A golden labrador trained in the UK for the Israel Guide Dogs for the Blind Centre has “made aliyah”.
Minty was put on to an El Al plane at Heathrow by Gill Stoller, the Pinner Israel Action Group member who has taught and cared for her for the past year.
In Israel, she was handed over to her new handlers by fellow Pinner Synagogue member Hilary West, who had volunteered to oversee Minty’s transfer while on a trip to visit her daughter.
Mrs Stoller is the first Briton to train a dog using Ivrit instructions, for the Israel Centre. An experienced “puppy-walker” — a volunteer who takes on the early training of potential guide dogs — she had trained puppies for Guide Dogs for the Blind, and latterly, for the Hearing Dogs for Deaf People organisation in Israel.
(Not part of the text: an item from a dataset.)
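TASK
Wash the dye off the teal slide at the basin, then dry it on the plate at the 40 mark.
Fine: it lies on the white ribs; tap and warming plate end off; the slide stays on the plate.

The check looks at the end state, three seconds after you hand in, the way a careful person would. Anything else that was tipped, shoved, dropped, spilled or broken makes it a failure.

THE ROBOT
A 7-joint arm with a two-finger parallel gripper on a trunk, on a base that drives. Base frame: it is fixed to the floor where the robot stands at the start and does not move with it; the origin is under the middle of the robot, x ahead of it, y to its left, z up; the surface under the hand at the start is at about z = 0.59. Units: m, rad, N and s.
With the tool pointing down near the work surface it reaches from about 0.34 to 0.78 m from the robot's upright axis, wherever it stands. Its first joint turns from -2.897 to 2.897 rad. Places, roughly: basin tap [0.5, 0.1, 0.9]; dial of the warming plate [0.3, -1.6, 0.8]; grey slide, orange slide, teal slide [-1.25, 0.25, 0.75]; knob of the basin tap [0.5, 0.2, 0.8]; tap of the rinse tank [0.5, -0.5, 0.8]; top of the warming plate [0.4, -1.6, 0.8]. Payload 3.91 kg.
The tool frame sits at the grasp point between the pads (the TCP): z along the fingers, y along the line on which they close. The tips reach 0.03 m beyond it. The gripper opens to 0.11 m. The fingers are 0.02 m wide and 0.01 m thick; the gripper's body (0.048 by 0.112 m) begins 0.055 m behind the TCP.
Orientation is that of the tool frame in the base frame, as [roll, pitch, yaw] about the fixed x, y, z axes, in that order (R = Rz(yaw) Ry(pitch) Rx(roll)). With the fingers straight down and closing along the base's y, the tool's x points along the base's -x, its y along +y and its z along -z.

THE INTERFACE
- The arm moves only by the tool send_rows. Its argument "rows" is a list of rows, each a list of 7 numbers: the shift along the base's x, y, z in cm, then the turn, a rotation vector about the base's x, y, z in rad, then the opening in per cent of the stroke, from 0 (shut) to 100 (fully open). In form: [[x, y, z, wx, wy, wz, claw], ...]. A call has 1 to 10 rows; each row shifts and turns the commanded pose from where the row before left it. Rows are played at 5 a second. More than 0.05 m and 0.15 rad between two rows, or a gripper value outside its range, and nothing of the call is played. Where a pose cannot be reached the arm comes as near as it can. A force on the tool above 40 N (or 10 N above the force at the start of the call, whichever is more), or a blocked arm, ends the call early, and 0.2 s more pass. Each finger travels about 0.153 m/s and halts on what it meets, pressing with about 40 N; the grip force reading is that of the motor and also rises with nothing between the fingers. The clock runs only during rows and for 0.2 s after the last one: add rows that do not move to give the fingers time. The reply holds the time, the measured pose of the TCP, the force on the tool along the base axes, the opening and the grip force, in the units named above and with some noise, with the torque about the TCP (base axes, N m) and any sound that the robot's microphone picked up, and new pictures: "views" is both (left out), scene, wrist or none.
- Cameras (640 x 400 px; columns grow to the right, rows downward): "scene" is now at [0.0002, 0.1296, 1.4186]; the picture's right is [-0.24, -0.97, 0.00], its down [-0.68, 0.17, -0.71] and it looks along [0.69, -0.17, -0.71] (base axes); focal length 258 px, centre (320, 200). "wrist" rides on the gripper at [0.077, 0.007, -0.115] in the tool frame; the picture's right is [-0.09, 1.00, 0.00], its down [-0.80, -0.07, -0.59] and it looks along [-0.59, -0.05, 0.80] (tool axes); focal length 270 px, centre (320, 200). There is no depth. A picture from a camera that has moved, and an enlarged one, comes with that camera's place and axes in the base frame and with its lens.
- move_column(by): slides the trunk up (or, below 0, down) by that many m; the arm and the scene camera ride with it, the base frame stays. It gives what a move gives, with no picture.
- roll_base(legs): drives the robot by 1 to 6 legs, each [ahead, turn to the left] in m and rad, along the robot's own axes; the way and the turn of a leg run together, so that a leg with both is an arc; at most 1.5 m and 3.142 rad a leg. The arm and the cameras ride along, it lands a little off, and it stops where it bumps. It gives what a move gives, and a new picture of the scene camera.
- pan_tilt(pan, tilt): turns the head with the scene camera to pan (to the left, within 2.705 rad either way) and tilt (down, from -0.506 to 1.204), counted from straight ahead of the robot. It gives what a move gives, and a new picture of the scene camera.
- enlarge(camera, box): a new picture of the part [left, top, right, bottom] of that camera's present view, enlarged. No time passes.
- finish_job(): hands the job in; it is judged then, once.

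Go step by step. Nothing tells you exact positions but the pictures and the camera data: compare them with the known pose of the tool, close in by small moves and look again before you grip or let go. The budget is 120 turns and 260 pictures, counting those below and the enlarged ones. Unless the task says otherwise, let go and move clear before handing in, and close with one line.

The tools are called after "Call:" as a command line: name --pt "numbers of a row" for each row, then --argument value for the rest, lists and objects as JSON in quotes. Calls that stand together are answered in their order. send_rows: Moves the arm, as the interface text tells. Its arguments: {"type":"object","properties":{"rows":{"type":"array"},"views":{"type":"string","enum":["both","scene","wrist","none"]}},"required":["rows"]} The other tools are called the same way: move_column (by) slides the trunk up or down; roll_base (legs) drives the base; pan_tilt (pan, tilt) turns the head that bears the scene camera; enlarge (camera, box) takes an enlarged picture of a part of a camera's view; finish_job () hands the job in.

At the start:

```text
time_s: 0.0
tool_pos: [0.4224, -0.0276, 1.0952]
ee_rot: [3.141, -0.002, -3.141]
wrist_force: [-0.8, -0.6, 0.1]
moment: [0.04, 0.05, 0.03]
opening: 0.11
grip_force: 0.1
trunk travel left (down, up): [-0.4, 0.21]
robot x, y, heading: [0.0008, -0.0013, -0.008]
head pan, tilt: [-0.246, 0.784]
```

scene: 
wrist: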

Just over a year ago, the Stoller household was joined by Minty, one of litter of nine puppies bred specially by the UK Guide Dogs Association. Under Mrs Stoller’s tutelage, she learned to be aware of traffic movement and noise, to sit quietly for periods of time, and to deal with a host of everyday situations.
“I had to do some learning, too,” Mrs Stoller recalled. “I don’t speak Hebrew, but I quickly had to acquire the appropriate Ivrit words for the standard commands.”
The Stollers were sad to see Minty go and want to maintain their links with her. “The people at the Israel Centre have promised to keep in touch and let me know how she gets on and I hope to visit her when I go to Israel next summer.
“In the meantime, she will get a further six-to-nine months specialised training, after which she will be assessed.
“If she is especially good, she may be retained at the centre for breeding. Otherwise, she will be matched with a suitable owner from among the 20,000 registered blind people in Israel.”